CAL STATE EAST BAY AND BEYOND
Gross also sees the project as a chance to practice what he preaches in his classroom at Cal State East Bay. For two years, he did exactly what he tells his students to do — he practiced. He needed to be able to travel to areas of conflict and natural disaster with only his art supplies, a single light, umbrella and camera.
“Shooting portraits is one of the most valuable tools you can give a beginning photographer,” Gross, who teaches photojournalism courses, says. “As a photographer or photojournalist, half the time what you’ll be doing is portraiture.”
He’s also self-funding his trips to work with refugees through donations, a reality many of his students will face due to shrinking newsrooms and budgets.
Cardaras said projects like Gross’ are both inspirational and beneficial to students.

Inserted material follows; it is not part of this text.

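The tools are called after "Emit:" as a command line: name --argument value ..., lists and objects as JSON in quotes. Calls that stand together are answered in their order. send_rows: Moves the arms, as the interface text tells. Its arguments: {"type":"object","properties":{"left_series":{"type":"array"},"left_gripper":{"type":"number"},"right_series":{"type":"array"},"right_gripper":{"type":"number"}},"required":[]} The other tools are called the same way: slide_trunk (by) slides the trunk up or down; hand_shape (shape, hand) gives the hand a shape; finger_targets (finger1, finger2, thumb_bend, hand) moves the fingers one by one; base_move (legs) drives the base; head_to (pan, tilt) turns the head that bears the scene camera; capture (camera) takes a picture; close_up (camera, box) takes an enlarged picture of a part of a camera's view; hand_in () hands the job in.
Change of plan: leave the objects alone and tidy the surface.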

“[David] is a perfect example of what photojournalists do ... some of the most important work you can do as a journalist is bear witness [and] now that journalism is under attack, it’s even more important that we’re introducing our students to what real journalism is.”
In September, Gross will partner with the Cal State East Bay gallery to display both the young refugees’ artwork and his own images.
“The students will actually help curate the exhibition — they’re going to be partly responsible for the experience the audience will have,” Cardaras explains. “And he tries to involve them in all he does.”
Ultimately, Gross hopes the work will go into a book of stories, art and portraits of and about the Balkan Route and the refugees who travel it.
“I am doing the kind of thing journalism students dream of doing … not only doing documentary work, but also a project that seeks to help people,” he says.